By Love of Unseen Things that Do Not Die

April 13, 2018
Peyton Lawrenz

My schedule strains under the competing pressures of lectures, precepts, office hours, meetings, study sessions, and appointments. I heave my too-heavy backpack up, down, and across campus, and I buzz around campus attending, accomplishing, and participating. My plate is full with obligations: to-dos, have-tos, need-tos, and whoops-should’ve-dones. It is no secret that Princeton students are busy—and on average, very busy. But it is this constant humming, buzzing, and bustling that makes Princeton so special. 
 
Here, schedule and backpack straining, I am not busy but brimming. 
 
Princeton is a home to the curious and the confused, the loud and the bold, the quiet and the earnest.

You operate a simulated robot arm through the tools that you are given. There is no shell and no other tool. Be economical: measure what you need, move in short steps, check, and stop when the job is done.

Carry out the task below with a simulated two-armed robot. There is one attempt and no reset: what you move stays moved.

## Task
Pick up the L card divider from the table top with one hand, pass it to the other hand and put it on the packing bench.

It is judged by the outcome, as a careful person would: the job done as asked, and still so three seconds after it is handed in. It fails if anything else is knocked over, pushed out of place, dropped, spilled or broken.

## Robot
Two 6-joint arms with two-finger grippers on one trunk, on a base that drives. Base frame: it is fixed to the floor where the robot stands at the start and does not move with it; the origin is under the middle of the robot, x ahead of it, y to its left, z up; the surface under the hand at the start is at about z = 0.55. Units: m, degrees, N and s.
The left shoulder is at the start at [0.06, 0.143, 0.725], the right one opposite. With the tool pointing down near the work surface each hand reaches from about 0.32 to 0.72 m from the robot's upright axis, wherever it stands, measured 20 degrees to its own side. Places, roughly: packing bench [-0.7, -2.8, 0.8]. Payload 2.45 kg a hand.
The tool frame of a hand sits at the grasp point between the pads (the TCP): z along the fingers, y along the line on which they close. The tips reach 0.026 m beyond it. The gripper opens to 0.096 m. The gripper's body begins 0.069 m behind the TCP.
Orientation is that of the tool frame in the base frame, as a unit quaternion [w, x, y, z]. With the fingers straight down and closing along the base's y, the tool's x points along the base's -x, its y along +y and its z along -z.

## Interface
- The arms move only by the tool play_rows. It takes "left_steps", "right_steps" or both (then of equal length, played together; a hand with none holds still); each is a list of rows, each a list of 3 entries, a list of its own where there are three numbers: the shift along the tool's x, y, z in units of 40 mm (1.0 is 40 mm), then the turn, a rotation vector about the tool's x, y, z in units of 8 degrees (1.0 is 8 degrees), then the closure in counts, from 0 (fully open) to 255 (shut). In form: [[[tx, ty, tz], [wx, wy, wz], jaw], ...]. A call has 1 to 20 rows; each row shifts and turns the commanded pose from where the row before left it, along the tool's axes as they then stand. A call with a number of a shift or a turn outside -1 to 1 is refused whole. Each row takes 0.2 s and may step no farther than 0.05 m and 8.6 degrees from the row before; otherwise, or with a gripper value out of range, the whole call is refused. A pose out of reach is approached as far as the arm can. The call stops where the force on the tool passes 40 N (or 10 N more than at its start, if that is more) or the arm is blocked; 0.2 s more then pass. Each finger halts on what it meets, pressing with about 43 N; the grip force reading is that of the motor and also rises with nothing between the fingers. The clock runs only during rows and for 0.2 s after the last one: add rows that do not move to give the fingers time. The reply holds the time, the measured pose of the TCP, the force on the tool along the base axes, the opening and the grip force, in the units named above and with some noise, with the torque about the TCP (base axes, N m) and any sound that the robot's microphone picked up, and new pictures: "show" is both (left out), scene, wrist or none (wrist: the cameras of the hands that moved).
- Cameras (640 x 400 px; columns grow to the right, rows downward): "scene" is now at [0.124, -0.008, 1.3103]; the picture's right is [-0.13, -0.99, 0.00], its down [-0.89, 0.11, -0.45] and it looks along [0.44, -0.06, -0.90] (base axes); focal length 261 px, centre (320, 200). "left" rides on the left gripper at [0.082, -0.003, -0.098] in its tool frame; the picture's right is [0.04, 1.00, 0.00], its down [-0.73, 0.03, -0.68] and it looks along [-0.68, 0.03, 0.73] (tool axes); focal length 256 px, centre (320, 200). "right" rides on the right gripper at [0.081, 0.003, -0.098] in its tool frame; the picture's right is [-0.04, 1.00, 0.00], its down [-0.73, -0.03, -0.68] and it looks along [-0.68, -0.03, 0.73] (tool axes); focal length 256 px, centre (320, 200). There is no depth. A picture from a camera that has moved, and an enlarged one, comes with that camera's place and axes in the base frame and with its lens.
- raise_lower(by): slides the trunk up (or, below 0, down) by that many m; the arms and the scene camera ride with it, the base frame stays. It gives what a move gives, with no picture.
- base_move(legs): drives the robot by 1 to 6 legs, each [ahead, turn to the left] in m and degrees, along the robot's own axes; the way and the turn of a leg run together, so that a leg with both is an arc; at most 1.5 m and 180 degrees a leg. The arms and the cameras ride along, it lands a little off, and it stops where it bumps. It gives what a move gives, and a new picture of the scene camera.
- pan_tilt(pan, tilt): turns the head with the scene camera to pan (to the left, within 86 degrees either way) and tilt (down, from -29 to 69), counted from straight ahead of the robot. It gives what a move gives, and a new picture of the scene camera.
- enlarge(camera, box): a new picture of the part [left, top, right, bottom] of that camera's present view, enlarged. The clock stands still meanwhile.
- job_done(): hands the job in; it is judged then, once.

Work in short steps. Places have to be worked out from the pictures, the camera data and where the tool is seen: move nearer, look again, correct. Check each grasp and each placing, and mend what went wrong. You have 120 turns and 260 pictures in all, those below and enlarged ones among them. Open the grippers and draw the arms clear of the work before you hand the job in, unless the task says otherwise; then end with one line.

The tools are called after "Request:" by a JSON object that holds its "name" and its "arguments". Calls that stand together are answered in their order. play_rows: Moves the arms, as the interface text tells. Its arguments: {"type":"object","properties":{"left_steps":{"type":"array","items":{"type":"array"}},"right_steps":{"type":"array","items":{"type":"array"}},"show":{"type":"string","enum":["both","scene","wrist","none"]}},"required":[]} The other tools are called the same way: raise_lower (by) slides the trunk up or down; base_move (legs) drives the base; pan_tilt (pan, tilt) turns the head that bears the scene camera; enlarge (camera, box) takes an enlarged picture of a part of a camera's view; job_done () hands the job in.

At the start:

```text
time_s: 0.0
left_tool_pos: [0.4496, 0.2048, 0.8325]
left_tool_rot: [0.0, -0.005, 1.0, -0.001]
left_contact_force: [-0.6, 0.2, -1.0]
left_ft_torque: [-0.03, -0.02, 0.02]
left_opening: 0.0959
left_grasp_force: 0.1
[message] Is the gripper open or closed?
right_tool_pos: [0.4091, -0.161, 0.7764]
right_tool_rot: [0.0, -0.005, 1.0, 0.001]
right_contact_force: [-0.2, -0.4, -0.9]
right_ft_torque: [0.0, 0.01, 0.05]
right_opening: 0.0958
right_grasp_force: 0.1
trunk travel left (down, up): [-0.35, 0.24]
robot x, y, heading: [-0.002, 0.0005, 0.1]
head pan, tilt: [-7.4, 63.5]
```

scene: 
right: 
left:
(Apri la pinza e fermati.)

It is home to the courageous and the keen. 
 
A poem carved over the entrance to McCosh 50, a large lecture hall that has become an steadfast feature of many generations of Princeton students’ time here as undergraduates, by H.E. Mierow from the Class of 1914 reads “Here we were taught by men and gothic towers democracy and faith and righteousness and love of unseen things that do not die.” Here, we are taught by passion and curiosity and love for knowledge. Here, we are taught that learning is not limited to the confines of our lecture halls, our classrooms, and the grades that we earn. 
 
Here, I am constantly brimming with joy and fulfillment and fear and excitement and hope and loss and growth. I am overwhelmed by the incredible complexity of the balance required of me (and of every student on this campus), but it keeps me on my toes. The bustle and the balance keeps me in check, constantly reminding me to make room for the things that make me happy, to dedicate time to those that I care for, and to give my energy to the people, activities, and work that make me feel curious, engaged, and fulfilled. Again and again it is my friends, my communities, and passion that ground me. 
 
Here, we learn by the anxious and constant pursuit of all that lights us on fire, by “love of unseen things that do not die.”